** Instructions for the task **
Reproduce exactly the lines of the material beneath, from the line that contains "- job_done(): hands" to the line that contains "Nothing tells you", both included, and no other lines.

** Source data **
-- START --
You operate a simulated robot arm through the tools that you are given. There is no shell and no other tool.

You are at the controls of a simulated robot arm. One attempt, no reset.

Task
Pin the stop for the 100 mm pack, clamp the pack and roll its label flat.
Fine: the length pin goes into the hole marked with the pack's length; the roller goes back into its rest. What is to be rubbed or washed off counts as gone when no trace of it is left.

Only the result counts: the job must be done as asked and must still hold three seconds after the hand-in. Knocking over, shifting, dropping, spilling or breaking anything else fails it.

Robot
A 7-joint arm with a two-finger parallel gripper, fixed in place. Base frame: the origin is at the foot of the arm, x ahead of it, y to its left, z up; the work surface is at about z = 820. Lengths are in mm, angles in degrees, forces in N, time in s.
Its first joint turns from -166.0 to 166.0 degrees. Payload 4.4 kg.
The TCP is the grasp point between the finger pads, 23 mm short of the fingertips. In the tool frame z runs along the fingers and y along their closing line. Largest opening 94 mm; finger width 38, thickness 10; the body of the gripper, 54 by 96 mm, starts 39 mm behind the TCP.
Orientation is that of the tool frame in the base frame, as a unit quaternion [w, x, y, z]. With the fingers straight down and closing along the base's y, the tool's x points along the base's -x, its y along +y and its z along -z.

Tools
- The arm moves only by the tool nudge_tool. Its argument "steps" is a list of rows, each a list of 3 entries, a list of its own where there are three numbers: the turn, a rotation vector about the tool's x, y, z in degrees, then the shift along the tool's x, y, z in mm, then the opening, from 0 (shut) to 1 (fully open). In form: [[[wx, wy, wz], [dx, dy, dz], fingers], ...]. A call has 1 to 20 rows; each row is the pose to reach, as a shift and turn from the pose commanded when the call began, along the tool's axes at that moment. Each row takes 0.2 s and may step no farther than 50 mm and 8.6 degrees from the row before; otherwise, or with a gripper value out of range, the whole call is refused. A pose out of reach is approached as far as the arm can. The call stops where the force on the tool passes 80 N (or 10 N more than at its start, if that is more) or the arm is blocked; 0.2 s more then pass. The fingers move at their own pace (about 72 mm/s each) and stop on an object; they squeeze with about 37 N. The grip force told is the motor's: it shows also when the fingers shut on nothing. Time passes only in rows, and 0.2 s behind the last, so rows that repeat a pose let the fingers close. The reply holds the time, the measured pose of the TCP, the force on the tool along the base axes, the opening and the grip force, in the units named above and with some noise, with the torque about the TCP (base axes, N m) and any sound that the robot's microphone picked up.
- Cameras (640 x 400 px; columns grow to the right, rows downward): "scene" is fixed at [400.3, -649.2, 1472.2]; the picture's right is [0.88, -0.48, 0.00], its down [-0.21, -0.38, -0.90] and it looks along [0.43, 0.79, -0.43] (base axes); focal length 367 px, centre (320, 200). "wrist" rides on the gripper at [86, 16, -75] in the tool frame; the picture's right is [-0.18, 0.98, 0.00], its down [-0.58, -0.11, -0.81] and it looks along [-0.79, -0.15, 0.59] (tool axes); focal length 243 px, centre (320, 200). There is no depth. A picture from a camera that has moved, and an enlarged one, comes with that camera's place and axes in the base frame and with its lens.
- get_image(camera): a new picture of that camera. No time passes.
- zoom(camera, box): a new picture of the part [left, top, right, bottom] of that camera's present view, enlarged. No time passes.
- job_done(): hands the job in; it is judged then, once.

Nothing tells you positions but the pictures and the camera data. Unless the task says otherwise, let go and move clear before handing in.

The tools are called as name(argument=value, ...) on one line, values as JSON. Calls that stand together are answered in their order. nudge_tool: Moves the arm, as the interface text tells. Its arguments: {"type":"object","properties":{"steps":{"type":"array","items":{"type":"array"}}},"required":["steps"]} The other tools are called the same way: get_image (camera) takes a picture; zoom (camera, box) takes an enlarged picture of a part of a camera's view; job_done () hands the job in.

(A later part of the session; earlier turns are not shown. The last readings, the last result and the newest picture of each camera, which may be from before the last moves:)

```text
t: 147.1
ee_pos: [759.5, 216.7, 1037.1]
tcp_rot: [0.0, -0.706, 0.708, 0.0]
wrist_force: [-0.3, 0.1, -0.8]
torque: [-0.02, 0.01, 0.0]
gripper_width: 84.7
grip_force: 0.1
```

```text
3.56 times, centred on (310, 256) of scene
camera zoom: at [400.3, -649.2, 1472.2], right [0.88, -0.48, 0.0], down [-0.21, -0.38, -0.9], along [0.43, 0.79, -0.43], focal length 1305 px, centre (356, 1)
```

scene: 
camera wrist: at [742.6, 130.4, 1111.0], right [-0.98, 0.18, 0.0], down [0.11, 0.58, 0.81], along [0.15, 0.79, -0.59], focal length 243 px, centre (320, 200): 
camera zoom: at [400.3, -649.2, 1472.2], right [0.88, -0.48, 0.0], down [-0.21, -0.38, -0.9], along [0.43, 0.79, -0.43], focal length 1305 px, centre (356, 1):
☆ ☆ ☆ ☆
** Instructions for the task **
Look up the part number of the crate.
-- END --
** Reply **
- job_done(): hands the job in; it is judged then, once.

Nothing tells you positions but the pictures and the camera data. Unless the task says otherwise, let go and move clear before handing in.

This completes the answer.